-- begin --

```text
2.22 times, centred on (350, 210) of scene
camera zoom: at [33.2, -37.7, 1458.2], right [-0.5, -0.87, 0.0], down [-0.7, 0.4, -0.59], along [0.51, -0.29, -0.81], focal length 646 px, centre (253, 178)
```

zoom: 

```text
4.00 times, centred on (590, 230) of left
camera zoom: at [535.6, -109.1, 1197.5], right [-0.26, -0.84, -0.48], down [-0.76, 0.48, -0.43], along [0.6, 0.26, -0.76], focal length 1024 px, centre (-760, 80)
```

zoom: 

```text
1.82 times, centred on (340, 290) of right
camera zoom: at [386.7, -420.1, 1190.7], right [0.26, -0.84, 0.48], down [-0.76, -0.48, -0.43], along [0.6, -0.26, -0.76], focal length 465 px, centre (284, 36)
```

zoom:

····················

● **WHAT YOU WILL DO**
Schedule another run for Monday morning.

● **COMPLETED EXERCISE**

-- end --

● **WHAT YOU WILL DO**
Lines that hold "zoom" are the ones to copy; find all of them.

● **COMPLETED EXERCISE**
camera zoom: at [33.2, -37.7, 1458.2], right [-0.5, -0.87, 0.0], down [-0.7, 0.4, -0.59], along [0.51, -0.29, -0.81], focal length 646 px, centre (253, 178)
zoom: 
camera zoom: at [535.6, -109.1, 1197.5], right [-0.26, -0.84, -0.48], down [-0.76, 0.48, -0.43], along [0.6, 0.26, -0.76], focal length 1024 px, centre (-760, 80)
zoom: 
camera zoom: at [386.7, -420.1, 1190.7], right [0.26, -0.84, 0.48], down [-0.76, -0.48, -0.43], along [0.6, -0.26, -0.76], focal length 465 px, centre (284, 36)
zoom:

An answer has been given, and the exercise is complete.